Inertial Sensor Calibration, What For?

Calibration to Ensure a Predictable Behaviour

All sensors components are different: manufacturing process including electronics implies mechanical stress on sensor elements. This stress modifies each sensor behaviour in an unpredictable way. This means the repeatability of inertial sensors may be compromised without a proper compensation.

Stability during Temperature Variations

Sensors are also affected by temperature variations. They can be more or less affected depending on their quality, but it will always have an impact on accuracy. If the application is airborne, marine or ground type, an inertial device is expected to keep working the same way, no matter if the temperature drops below 0°C or rises up to 40°C.

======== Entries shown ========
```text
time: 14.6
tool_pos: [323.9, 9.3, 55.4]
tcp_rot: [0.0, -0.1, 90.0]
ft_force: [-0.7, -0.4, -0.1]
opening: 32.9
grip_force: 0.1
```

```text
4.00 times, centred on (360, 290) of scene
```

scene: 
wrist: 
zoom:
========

What Does SBG Calibration Compensate?

We have developed an advanced Calibration procedure that is applied on every sensor we deliver. This procedure is able to compensate for most errors observed in MEMS sensors technology:

  • Gain and bias temperature compensation for accelerometers and gyroscopes
  • Gain temperature compensation for magnetometers
  • Cross-axis and misalignment effects compensation for accelerometers, gyroscopes and magnetometers
  • Non linearity correction for gyroscopes
  • Gyro-G effect compensation for gyroscopes

The calibration procedure is performed over the full specified temperature range, so our sensors performance will be optimal at any temperature in the specified range.

Is There any other Calibration to Do?

For Ellipse sensors, the only calibration you will have to do is the magnetometers calibration, in case you configured the device to use a magnetic heading.

Is it Possible to Decalibrate the Product?

This should not happen as long as the sensor is operated in normal conditions. But in case of a shock above the absolute maximum ratings or if the sensor experienced very strong vibrations for a long time, then you may have a bias. If that happens, you should contact the support team.